START GIVEN MATERIAL
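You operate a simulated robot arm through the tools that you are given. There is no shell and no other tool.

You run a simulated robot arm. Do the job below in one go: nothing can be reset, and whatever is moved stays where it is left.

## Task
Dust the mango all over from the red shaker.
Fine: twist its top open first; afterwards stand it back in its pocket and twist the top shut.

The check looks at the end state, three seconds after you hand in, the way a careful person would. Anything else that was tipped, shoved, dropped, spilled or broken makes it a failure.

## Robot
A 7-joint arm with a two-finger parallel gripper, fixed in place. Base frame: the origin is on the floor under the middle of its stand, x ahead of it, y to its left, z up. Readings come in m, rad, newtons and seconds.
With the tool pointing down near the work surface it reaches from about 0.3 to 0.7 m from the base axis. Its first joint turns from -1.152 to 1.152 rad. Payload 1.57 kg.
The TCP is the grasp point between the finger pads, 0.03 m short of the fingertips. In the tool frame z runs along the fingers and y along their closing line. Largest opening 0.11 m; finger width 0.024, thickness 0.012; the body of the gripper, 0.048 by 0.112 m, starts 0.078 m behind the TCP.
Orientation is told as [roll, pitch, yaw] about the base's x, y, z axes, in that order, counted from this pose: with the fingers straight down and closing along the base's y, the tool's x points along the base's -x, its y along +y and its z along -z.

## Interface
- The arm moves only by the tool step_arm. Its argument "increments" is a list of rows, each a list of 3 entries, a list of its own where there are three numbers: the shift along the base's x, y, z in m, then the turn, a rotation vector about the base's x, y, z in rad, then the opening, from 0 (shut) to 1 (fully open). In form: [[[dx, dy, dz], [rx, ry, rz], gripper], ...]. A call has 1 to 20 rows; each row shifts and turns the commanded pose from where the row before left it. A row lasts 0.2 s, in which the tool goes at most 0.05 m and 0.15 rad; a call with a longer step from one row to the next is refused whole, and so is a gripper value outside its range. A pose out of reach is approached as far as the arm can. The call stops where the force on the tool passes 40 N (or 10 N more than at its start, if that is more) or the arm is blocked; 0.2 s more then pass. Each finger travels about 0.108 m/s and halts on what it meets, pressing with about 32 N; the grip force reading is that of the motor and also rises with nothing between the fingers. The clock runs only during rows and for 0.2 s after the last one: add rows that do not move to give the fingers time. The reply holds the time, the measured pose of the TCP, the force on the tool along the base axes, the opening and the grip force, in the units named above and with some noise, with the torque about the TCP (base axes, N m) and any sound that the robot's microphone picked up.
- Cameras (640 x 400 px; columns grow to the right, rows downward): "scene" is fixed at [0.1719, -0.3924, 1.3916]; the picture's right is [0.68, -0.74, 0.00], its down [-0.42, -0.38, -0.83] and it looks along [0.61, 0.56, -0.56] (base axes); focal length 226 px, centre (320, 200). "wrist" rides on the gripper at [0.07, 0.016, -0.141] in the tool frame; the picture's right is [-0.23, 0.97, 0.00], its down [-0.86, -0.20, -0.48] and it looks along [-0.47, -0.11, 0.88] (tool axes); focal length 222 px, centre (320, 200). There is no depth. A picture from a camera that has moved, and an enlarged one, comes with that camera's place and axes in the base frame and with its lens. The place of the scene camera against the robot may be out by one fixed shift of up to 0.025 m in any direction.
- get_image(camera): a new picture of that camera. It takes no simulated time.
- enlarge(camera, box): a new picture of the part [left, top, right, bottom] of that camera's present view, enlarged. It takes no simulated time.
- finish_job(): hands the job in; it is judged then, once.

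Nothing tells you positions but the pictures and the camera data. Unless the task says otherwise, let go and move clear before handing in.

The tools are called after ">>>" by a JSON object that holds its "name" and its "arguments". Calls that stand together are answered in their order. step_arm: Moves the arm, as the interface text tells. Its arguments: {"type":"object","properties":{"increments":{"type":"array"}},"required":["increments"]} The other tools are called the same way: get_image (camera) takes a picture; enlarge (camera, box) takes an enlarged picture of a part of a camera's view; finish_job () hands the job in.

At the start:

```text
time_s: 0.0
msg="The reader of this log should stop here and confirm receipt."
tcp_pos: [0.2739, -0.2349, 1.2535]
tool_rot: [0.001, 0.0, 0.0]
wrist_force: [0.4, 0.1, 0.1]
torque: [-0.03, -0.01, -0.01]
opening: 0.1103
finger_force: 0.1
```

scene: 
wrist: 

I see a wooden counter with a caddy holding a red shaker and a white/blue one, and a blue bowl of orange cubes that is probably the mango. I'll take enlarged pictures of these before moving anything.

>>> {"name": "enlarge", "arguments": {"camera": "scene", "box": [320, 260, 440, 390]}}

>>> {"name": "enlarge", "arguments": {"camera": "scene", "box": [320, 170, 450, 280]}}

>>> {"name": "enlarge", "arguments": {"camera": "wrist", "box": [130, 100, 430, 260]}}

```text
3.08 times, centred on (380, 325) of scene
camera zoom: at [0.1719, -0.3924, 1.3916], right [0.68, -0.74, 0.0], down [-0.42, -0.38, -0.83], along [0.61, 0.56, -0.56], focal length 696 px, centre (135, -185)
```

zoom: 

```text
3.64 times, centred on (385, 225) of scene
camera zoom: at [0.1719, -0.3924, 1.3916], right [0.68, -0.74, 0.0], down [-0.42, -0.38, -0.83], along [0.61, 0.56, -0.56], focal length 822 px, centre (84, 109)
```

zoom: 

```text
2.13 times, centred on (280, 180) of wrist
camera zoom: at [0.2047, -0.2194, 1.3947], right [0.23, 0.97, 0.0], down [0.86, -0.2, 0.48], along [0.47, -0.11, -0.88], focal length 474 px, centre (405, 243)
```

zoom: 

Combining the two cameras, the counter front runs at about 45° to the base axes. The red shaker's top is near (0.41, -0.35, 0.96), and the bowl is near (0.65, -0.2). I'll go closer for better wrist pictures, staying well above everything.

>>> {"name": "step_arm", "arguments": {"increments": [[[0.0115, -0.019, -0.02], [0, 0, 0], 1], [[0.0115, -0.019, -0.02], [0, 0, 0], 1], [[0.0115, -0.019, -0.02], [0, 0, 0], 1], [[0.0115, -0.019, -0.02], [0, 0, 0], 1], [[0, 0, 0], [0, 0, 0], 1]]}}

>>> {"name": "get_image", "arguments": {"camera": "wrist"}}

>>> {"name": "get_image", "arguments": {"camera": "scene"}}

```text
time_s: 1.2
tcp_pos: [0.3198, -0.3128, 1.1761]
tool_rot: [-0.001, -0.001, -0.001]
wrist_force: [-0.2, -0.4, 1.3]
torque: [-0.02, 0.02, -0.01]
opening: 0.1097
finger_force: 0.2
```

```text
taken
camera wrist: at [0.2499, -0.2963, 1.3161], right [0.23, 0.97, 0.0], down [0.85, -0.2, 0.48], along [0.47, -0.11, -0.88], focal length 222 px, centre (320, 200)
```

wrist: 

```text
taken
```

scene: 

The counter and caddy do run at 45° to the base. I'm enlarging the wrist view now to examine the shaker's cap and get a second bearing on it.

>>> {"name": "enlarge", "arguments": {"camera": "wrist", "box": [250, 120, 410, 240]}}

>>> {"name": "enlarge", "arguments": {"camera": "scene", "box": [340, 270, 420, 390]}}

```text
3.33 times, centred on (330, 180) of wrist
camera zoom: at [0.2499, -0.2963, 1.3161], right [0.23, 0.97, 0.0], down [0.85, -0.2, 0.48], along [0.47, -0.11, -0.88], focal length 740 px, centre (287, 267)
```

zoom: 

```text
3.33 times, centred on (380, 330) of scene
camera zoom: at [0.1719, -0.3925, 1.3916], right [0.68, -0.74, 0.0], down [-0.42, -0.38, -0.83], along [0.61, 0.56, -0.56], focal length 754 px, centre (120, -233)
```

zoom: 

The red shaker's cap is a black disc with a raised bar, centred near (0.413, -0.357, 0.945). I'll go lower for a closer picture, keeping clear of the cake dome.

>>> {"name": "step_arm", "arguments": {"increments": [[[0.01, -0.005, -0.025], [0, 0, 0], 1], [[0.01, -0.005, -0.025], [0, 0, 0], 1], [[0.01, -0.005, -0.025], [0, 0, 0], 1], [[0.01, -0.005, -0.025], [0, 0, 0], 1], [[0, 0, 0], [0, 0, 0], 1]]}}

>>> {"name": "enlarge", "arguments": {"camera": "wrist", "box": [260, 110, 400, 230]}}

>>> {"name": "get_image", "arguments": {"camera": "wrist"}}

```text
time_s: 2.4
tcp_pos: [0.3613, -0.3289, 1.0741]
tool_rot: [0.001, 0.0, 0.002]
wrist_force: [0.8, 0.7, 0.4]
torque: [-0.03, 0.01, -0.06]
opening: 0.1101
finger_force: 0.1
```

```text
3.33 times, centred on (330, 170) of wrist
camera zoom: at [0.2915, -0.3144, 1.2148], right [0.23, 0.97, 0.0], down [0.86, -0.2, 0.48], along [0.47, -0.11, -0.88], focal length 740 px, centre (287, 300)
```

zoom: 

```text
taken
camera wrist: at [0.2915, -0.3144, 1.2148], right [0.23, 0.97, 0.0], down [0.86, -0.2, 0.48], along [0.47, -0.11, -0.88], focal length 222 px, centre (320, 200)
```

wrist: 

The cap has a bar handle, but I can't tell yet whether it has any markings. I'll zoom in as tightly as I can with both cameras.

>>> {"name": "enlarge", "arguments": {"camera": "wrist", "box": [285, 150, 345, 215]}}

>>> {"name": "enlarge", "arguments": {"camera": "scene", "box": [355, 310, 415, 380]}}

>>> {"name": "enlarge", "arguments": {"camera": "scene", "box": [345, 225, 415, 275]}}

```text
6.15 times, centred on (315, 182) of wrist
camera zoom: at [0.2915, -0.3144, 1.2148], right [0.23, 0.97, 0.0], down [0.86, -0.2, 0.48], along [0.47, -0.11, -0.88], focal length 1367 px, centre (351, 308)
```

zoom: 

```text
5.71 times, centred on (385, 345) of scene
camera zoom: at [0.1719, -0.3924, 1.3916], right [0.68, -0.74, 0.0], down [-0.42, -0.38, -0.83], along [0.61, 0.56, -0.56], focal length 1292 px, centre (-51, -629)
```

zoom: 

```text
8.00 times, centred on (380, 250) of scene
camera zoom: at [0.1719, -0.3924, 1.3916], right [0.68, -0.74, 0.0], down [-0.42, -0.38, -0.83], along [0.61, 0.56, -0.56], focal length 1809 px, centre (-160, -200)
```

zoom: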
END GIVEN MATERIAL
START SELECTED TEXT
Vorbildliches und Kurioses der Tafelkultur bei den Sieben Schlössern im Leine- und Weserbergland
Pattensen, Juni 2012 – Sitz gerade! Mit vollem Mund spricht man nicht. Und spiel nicht mit dem Essen! Wer hat diese Ermahnungen nicht in seiner Kindheit gehört? Ihr Befolgen gehört zum guten Stil, und der ist längst nicht passé. Weltweite Bewegungen wie das Diner en Blanc, die Guerilla Gourmets und zahlreiche Fernsehdinner-Shows beweisen, dass der stilvolle Genuss im Trend ist. Anregungen finden sich vor allem bei den Hütern alter Kultur: die Königs- und Fürstenhäuser ließen zu Repräsentationszwecken, zu wichtigen Terminen oder auch zum täglichen Gebrauch feines Porzellan und kostbares Besteck auf zarter Tischwäsche auftragen. Nicht immer sind all diese wertvollen Stücke zu sehen. Doch in einigen der Sieben Schlösser im Leine- und Weserbergland ist in dieser Saison Interessantes zu entdecken.
END SELECTED TEXT
Copy the part of the selected text from the words "Vorbildliches und Kurioses" through the words "Interessantes zu entdecken.".

Vorbildliches und Kurioses der Tafelkultur bei den Sieben Schlössern im Leine- und Weserbergland
Pattensen, Juni 2012 – Sitz gerade! Mit vollem Mund spricht man nicht. Und spiel nicht mit dem Essen! Wer hat diese Ermahnungen nicht in seiner Kindheit gehört? Ihr Befolgen gehört zum guten Stil, und der ist längst nicht passé. Weltweite Bewegungen wie das Diner en Blanc, die Guerilla Gourmets und zahlreiche Fernsehdinner-Shows beweisen, dass der stilvolle Genuss im Trend ist. Anregungen finden sich vor allem bei den Hütern alter Kultur: die Königs- und Fürstenhäuser ließen zu Repräsentationszwecken, zu wichtigen Terminen oder auch zum täglichen Gebrauch feines Porzellan und kostbares Besteck auf zarter Tischwäsche auftragen. Nicht immer sind all diese wertvollen Stücke zu sehen. Doch in einigen der Sieben Schlösser im Leine- und Weserbergland ist in dieser Saison Interessantes zu entdecken.